フィールド上での大谷の“行動によるリーダーシップ”には疑いの余地はない。ドジャースの打線の中で圧倒的な存在感を放ち、ア・ナ両リーグ通じて史上初の「50-50シーズン」(50本塁打&50盗塁)を成し遂げ、3度目の満票MVPに輝いた。そして現在は、今季中の投手復帰に向けて調整を続けており、さらなるチームの原動力となる準備を進めている。

フィールド外での大谷翔平の影響力を定義するのは難しいが、周囲の人々は彼の謙虚さに驚かされている。特に、東京中に彼の姿があふれる様子を目の当たりにしてからはなおさらだ。才能と個性にあふれたスター集団であるドジャースの中でも、最大のスターである大谷は、チーム文化の一体感を築くうえで、フィールド上と同じくらいの貢献を果たすことができる存在だ。

その多くは「絆」から始まる。ドジャースが昨季、困難を乗り越えてワールドシリーズ制覇を果たした背景にも、チームケミストリー(チームの結束力)があった。

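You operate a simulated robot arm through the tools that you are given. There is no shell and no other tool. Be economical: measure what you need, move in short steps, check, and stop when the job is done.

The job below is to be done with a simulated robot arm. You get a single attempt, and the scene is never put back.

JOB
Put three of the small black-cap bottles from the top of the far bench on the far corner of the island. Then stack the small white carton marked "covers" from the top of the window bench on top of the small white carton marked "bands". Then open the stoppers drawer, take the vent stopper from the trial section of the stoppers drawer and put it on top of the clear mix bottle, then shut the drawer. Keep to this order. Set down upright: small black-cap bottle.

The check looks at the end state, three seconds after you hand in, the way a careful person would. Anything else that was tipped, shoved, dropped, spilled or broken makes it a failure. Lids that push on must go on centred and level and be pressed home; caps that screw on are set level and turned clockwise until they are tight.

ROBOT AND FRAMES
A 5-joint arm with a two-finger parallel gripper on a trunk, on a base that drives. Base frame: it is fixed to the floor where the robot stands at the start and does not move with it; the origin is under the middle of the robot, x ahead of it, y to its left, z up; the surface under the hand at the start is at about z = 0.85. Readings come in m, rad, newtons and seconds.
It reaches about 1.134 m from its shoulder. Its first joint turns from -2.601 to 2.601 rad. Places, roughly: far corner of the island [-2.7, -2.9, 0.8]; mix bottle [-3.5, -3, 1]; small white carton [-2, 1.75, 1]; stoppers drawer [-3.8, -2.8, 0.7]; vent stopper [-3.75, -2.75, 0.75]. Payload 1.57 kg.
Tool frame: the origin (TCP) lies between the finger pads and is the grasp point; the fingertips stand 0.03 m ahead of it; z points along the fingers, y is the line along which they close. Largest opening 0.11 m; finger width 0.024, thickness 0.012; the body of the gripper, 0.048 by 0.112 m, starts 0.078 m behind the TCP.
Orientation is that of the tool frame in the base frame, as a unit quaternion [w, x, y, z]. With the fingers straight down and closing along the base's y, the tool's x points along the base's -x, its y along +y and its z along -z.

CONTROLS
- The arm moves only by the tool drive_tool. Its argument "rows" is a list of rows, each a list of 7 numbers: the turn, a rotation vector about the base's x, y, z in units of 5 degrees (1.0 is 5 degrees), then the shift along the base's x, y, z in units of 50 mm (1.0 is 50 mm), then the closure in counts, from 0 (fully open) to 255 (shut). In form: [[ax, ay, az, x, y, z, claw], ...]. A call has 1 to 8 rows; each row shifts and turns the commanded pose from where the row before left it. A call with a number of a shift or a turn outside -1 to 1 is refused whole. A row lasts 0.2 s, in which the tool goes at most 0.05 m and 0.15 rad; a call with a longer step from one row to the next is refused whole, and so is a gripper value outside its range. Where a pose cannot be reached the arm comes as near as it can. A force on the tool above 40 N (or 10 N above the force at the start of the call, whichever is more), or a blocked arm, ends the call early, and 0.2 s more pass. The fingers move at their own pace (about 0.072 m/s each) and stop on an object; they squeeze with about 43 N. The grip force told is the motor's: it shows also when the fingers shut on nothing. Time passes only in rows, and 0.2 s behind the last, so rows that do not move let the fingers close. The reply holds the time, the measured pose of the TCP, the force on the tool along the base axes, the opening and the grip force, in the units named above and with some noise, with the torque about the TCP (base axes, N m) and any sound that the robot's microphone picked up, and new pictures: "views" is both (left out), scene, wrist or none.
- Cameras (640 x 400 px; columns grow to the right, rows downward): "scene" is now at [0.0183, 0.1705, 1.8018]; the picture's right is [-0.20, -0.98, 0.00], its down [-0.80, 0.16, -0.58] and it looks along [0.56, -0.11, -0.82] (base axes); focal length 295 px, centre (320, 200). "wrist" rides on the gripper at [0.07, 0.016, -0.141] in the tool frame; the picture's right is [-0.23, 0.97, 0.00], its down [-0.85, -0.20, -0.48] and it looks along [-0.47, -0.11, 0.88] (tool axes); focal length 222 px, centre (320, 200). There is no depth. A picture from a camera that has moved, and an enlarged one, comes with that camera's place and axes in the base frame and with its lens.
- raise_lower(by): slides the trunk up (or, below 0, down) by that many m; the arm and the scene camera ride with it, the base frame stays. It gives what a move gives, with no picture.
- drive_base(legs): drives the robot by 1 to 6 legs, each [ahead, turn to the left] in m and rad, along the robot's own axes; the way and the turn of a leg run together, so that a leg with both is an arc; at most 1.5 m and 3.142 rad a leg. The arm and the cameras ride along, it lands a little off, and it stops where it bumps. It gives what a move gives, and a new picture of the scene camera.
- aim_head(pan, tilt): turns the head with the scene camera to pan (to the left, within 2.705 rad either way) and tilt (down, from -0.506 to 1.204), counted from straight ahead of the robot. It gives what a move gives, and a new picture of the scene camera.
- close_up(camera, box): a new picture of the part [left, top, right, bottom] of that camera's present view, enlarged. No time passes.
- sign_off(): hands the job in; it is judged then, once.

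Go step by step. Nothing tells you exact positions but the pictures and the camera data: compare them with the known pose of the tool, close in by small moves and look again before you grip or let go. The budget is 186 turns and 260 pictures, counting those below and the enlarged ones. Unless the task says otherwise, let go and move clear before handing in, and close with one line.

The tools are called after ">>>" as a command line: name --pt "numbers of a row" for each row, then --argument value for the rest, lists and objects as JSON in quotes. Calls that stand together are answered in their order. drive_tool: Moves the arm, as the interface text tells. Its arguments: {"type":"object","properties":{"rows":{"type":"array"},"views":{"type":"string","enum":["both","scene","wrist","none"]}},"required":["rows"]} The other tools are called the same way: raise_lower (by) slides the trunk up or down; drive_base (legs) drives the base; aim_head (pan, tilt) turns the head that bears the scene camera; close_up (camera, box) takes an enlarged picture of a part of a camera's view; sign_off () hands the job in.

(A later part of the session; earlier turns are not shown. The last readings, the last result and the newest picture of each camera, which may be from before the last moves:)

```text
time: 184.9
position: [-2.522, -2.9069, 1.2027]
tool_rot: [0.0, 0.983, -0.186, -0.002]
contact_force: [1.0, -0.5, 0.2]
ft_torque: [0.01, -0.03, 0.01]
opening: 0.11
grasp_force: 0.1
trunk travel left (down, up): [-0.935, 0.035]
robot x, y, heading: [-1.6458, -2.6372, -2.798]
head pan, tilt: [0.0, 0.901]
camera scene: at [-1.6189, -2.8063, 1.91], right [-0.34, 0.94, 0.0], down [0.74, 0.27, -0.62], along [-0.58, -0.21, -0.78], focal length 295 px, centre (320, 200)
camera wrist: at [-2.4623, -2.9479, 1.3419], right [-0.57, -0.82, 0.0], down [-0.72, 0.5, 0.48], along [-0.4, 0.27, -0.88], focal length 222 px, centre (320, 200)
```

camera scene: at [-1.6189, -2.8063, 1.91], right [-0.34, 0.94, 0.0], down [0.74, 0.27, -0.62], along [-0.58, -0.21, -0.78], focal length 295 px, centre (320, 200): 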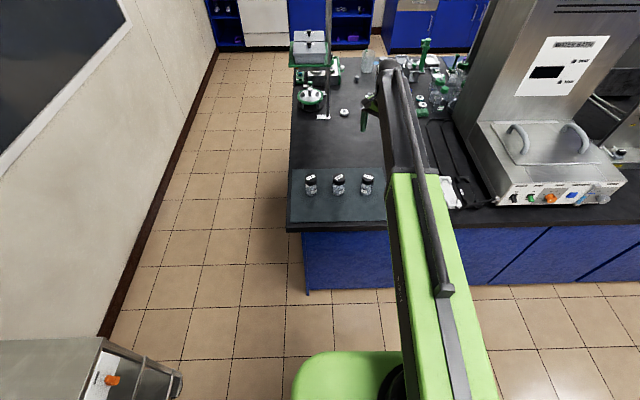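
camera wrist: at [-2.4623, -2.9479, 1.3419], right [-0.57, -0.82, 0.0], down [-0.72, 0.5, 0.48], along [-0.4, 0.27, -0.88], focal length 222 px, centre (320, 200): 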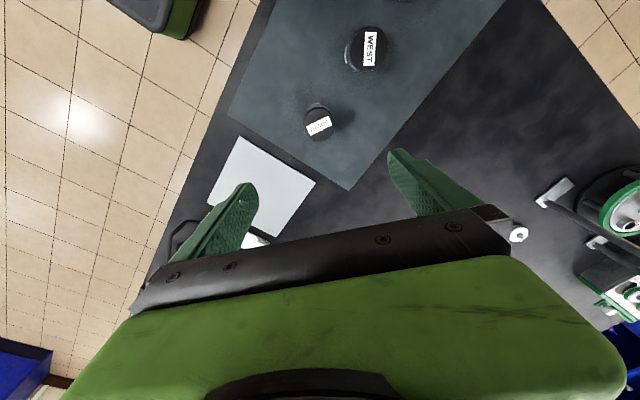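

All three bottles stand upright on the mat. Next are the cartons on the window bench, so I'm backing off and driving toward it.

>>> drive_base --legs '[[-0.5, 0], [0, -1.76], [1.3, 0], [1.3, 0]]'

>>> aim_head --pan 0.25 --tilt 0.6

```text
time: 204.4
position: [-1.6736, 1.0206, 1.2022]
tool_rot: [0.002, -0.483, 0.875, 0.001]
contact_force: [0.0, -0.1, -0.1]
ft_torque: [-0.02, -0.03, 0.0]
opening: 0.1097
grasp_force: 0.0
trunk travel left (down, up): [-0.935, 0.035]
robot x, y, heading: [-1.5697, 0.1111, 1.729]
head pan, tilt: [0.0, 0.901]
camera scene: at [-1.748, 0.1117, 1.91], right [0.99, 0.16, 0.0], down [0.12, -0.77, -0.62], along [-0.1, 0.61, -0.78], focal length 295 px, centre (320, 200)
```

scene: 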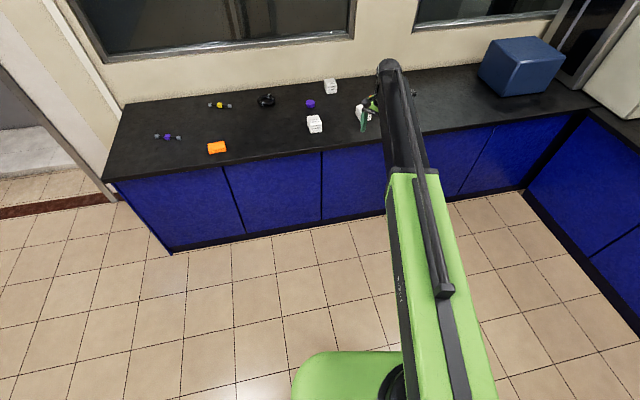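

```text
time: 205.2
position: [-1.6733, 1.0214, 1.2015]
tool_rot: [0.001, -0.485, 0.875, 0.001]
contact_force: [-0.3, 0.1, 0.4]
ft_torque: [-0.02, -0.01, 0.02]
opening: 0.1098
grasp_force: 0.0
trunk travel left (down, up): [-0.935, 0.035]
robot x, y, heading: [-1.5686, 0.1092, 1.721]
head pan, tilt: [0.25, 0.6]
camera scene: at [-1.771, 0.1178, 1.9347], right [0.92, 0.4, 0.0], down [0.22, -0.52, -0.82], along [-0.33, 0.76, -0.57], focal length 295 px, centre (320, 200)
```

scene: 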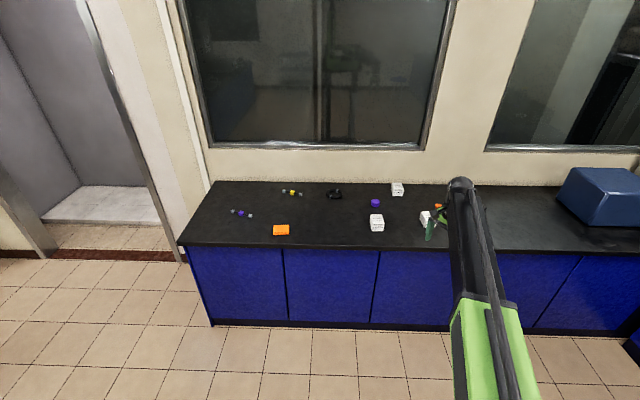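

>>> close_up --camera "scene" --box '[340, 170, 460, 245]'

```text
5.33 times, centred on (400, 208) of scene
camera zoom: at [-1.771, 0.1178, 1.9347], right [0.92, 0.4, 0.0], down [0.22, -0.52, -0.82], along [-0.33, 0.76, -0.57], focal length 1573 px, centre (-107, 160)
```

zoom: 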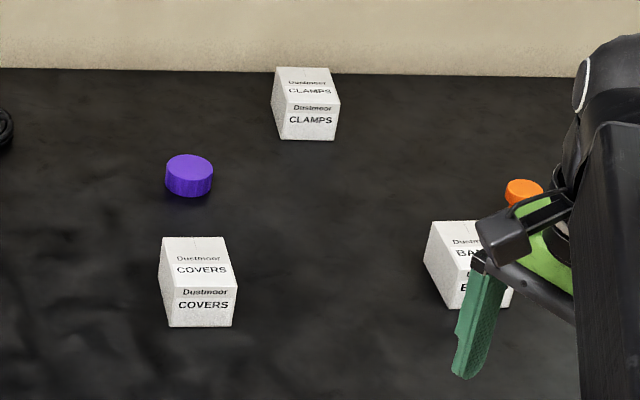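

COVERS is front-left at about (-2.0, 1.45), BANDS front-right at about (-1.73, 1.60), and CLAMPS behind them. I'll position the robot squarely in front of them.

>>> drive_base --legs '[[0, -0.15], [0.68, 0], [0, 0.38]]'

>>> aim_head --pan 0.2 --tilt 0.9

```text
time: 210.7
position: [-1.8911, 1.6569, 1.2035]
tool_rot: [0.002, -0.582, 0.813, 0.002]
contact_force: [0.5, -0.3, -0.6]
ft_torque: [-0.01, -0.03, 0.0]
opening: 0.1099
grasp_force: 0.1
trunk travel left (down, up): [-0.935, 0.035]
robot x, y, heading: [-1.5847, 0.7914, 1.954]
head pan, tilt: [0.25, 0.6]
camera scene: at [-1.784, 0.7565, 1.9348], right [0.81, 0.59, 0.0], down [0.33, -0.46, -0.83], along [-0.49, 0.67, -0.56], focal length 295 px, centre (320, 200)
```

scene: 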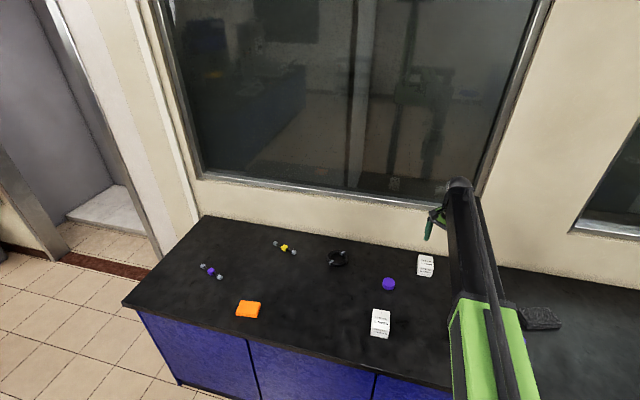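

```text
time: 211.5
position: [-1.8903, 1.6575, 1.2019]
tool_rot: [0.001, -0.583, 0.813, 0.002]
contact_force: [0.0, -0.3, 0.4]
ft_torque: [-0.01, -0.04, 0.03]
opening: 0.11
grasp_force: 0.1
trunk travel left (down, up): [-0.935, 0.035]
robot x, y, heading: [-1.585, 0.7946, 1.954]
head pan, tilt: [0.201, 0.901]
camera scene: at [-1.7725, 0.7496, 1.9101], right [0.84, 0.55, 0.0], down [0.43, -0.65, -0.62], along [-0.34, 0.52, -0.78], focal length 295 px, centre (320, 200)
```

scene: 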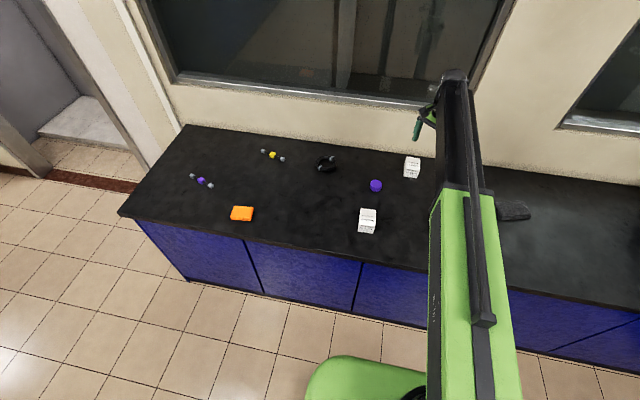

「大谷は、たくさんの練習をこなしている一方で、楽しむことも大切にしている人だよ」と外野手のテオスカー・ヘルナンデスは語った。「野球以外でチームが一緒に過ごす機会があるときは、彼もその時間を大切にしている。フィールド上ではすごく真剣に見えるけど、実はそうじゃないんだ。」


東京でのディナーでは、ドジャースの選手たちがマグロ、カニ、ウニ、その他さまざまな寿司を堪能したが、この食事会を企画した日本人選手たちは、チーム全体に向けて特別なスピーチなどをすることはなかったという。チームメイトによれば、より多く口を開いて場を盛り上げていたのは、大谷翔平の通訳であるウィル・アイアトンで、彼が各料理の準備や由来をみんなに紹介していた。

この控えめな振る舞いは、大谷が人前でどのように存在感を示すかというスタイルを象徴している。

「彼らは多くを語る必要なんてない。行動で示していたんだ」と内野手のミゲル・ロハスは語り、数日前に山本由伸が語った言葉を繰り返すように付け加えた。「それこそが最も重要なことだよ。」